• **Job**
Your answer continues the passage given from its final sentence.

═════ Passage given ═════

Now Gods, Stand Up For … Me?

So, apparently I’m an actor now.

I think I’ve mentioned in the past, but David, the HR guy at my new office is an actor himself, and one of the senior people at a local group. In the time I’ve been here I know that they’ve done stuff like One Flew Over The Cuckoo’s Nest, Fool’s Gold and Annie. He’s admitted that he’s got no Shakespeare in him, never done it. Never had the opportunity.

Until now, it seems. He tells me a couple weeks ago that one of their donors said he’d drop a huge chunk of cash on them, if they’d do some Shakespeare. Specifically, on Shakespeare’s birthday. Even more specifically, King Frickin’ Lear. Why someone would want to pay good money to require a bunch of actors who admittedly know nothing about Shakespeare to tackle Mt. Everest I have no idea, but fools and their money, you know how the expression goes.

“You’re screwed,” I told David.

“Want to help? he asked.

“Ummm….ahhhh…..errrrrrr……” I said. I’m great when I’m behind the keyboard and I’ve got Google and my other friends at my side. But am I really foolish enough to try this stuff for real? Other than some play-writing in college – where my job was entirely to sit behind the word processor and turn in a script – I’ve got no real connection to the theatre at all. I’ve said that many times.

═════ Data provided ═════

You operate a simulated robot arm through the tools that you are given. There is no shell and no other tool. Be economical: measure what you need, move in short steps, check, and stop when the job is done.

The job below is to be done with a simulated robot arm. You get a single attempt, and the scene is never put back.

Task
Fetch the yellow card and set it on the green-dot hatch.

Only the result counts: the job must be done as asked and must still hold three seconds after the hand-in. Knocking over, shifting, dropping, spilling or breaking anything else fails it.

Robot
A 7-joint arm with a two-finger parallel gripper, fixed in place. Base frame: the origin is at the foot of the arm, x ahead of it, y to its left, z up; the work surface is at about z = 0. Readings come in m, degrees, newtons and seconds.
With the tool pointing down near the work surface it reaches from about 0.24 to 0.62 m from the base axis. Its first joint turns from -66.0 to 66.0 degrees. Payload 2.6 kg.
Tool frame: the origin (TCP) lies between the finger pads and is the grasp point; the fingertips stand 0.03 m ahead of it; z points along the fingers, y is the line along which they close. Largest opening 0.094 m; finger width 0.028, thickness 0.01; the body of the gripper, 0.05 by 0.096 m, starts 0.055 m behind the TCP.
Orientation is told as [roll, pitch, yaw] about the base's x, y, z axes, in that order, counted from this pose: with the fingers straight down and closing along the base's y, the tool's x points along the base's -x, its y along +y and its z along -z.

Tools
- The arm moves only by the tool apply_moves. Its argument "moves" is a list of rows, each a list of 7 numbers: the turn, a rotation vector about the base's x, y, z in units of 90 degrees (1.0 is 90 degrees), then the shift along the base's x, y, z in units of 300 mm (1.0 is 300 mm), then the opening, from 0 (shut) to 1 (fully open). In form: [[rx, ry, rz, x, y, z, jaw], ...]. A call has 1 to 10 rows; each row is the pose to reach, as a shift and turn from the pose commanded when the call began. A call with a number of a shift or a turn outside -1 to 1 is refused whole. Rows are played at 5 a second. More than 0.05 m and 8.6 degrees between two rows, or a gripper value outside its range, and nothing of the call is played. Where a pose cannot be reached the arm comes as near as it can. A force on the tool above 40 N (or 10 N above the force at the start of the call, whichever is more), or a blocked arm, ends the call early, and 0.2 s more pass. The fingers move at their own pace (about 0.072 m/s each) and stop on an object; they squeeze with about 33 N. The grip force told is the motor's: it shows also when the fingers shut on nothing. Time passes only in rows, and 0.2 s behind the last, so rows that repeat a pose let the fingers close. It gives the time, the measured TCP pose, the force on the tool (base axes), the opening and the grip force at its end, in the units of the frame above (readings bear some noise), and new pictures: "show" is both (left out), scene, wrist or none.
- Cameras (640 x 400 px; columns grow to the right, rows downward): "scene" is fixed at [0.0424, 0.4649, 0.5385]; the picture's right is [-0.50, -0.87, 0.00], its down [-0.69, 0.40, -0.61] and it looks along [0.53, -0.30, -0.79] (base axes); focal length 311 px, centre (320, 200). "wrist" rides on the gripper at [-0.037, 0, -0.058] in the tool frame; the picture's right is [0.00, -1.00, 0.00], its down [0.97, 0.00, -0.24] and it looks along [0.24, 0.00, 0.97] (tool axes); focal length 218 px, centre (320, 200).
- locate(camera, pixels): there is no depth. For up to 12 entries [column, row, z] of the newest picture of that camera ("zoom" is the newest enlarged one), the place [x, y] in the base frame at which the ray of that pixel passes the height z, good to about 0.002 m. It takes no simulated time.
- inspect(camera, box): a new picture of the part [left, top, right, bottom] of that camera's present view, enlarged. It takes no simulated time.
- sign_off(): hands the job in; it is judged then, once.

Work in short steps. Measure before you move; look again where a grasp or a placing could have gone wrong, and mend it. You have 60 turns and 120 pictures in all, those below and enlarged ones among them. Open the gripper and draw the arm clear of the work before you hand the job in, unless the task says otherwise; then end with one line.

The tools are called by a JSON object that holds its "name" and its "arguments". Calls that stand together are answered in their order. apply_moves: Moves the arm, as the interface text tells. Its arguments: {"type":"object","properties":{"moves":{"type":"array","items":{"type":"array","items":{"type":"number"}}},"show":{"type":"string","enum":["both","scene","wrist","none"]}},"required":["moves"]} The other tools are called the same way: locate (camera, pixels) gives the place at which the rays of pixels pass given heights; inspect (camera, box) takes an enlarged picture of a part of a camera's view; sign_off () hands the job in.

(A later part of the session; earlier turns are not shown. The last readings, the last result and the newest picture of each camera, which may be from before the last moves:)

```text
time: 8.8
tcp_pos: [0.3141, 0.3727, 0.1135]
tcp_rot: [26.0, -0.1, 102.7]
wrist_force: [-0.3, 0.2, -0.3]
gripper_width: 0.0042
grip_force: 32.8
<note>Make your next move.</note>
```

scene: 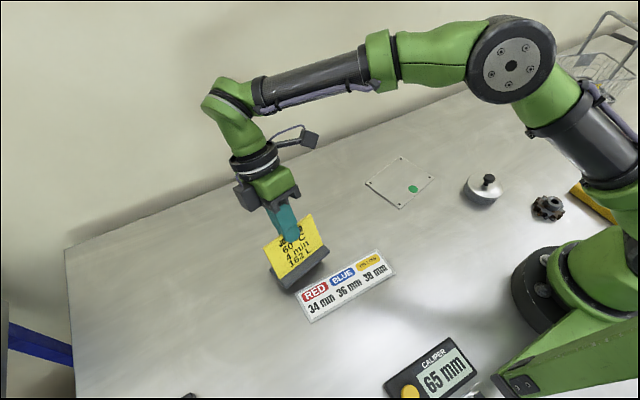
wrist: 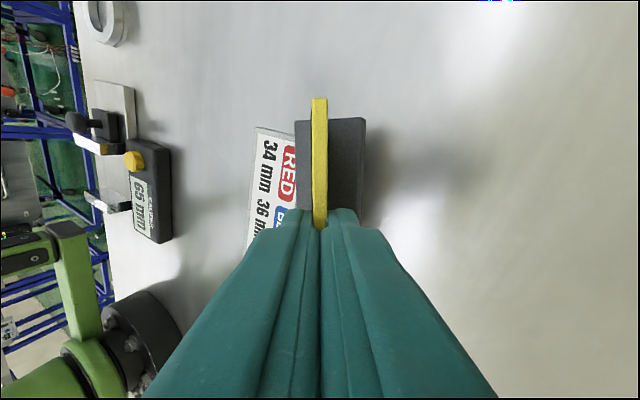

═════

• **Reply**
“Absolutely!” I told him. Apparently I was just that foolish. He knows full well that I’m not an actor. He just wants me to sit with him and the director during a few rehearsals and such, and ask some questions. I at this point have no idea what those questions will be, but I’m assuming it’ll be a lot of “explain what’s happening right now so the actors know what they’re doing” sort of stuff.

So I get introduced to everyone, and sit in on a rehearsal. They weren’t terrible. They were all (well, most of them) giving it their best shot. Nobody had anything memorized at this point but I could tell that they were at least trying to find the verse while still trying to act it and not just fall into the rhythm of students reciting it for their homework. A couple of times an actor pauses to ask exactly what’s going on with his character at a particular point, and they all turn to me for the “translation”. That’s fun, I enjoy that. Every now and then Derek, the director, leans over to me and says things like, “Goneril should be nastier here, don’t you think?” and I give my two cents.

Poor Fool had a tough time of it. He’s trying to be too funny, even though he completely doesn’t get most of the lines (he lets us know that the whole “seven stars because they are not eight” joke is completely stupid). Here my own weakness at this stuff begins to show, and I do a pretty terrible job of trying to get him through it. Fool’s got some fairly deep stuff to say, and I don’t know how to make it sound convincing.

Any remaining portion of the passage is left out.